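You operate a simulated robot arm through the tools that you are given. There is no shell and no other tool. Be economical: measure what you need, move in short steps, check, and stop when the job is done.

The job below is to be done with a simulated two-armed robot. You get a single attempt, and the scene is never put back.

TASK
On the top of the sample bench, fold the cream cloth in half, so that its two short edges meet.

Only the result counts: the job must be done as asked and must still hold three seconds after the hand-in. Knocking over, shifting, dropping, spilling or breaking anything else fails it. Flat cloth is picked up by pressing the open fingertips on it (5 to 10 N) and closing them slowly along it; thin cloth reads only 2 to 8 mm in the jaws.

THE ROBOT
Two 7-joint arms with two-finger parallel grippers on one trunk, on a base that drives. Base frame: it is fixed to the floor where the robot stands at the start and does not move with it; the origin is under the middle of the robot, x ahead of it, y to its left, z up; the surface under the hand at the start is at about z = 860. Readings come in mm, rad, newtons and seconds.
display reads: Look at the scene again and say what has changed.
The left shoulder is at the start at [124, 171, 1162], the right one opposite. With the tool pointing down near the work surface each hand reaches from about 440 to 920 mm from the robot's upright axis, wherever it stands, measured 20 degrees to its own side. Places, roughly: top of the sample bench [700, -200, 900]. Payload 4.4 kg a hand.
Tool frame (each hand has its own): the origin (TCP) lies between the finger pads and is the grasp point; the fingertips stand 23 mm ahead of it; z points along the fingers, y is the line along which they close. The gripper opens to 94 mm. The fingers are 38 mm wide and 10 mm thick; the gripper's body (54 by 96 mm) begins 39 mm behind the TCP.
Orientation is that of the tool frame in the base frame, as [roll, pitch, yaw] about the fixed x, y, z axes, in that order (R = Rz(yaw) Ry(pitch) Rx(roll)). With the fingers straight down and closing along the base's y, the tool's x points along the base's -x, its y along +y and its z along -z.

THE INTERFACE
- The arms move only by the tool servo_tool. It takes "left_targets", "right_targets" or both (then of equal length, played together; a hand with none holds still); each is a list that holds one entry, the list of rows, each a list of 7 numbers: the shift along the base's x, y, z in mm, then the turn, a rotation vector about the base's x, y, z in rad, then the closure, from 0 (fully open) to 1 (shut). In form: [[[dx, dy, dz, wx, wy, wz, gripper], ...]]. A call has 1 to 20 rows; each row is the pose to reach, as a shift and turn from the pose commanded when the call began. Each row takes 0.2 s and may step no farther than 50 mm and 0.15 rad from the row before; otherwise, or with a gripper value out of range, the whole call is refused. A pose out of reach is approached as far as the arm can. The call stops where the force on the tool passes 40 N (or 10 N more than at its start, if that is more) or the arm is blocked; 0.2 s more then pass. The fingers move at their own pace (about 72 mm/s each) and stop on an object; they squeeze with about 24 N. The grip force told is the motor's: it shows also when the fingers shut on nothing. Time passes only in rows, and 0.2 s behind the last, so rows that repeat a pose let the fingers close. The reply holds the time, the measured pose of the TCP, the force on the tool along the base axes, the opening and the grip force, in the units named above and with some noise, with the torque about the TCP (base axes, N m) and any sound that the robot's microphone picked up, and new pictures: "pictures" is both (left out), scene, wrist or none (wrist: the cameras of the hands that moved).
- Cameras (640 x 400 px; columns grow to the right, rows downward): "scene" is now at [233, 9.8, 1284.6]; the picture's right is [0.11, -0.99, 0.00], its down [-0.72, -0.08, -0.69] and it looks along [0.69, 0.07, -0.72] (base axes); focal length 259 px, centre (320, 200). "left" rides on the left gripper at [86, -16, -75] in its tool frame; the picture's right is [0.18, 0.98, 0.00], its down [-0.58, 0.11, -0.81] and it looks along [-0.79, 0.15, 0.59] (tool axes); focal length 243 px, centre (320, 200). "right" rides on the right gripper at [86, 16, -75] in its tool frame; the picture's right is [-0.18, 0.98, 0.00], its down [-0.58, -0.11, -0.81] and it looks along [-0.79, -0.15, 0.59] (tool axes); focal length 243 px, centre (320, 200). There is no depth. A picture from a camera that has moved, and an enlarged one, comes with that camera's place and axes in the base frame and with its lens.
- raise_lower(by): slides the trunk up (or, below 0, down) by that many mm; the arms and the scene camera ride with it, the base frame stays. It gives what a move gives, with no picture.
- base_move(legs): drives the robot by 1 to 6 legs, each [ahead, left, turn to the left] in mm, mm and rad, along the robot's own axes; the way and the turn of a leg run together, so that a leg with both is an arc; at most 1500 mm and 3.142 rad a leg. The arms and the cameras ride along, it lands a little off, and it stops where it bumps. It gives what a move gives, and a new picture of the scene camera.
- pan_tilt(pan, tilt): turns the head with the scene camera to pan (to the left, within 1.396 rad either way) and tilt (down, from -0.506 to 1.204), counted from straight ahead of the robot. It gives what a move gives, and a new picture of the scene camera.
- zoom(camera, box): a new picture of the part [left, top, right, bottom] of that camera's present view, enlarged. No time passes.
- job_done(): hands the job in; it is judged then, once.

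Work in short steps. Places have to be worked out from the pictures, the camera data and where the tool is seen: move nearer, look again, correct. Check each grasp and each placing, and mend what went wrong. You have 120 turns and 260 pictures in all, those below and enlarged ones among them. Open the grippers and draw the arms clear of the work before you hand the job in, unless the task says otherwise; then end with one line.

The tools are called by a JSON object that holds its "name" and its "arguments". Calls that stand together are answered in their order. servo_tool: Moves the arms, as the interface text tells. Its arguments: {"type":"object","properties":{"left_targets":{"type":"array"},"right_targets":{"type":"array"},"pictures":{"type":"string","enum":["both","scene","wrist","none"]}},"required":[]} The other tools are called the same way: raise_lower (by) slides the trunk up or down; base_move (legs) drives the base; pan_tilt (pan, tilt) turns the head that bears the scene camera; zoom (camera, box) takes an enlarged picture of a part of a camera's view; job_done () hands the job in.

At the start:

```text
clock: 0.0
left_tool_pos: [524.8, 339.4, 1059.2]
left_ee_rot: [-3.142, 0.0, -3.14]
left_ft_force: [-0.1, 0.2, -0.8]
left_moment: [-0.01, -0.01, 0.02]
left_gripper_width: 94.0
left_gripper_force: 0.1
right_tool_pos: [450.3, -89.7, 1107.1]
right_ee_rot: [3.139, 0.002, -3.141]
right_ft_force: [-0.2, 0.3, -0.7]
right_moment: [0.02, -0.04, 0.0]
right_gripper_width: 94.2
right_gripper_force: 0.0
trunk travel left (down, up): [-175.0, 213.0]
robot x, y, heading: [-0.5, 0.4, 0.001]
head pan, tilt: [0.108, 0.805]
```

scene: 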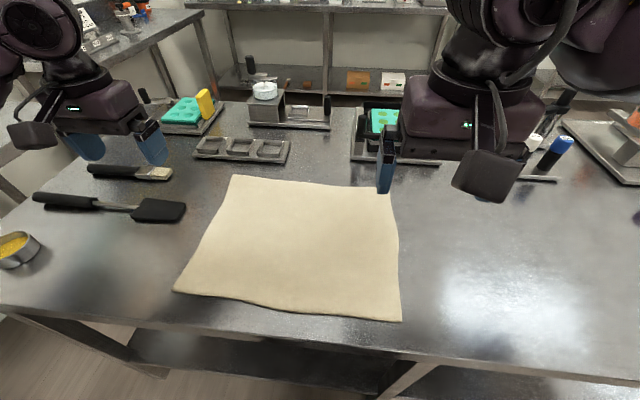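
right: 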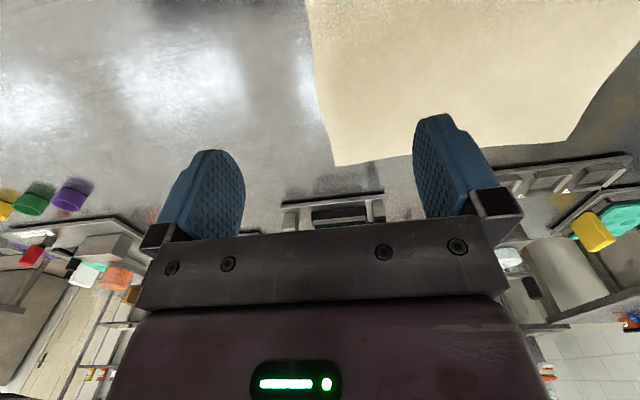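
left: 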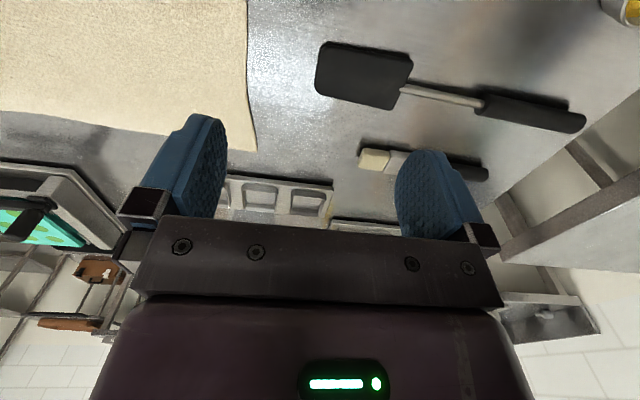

◆ ◆ ◆

__PROBLEM REQUIREMENTS__:
From the listing, copy every line where the string "straight" appears.

__RESULT OF THE TASK__:
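Orientation is that of the tool frame in the base frame, as [roll, pitch, yaw] about the fixed x, y, z axes, in that order (R = Rz(yaw) Ry(pitch) Rx(roll)). With the fingers straight down and closing along the base's y, the tool's x points along the base's -x, its y along +y and its z along -z.
- pan_tilt(pan, tilt): turns the head with the scene camera to pan (to the left, within 1.396 rad either way) and tilt (down, from -0.506 to 1.204), counted from straight ahead of the robot. It gives what a move gives, and a new picture of the scene camera.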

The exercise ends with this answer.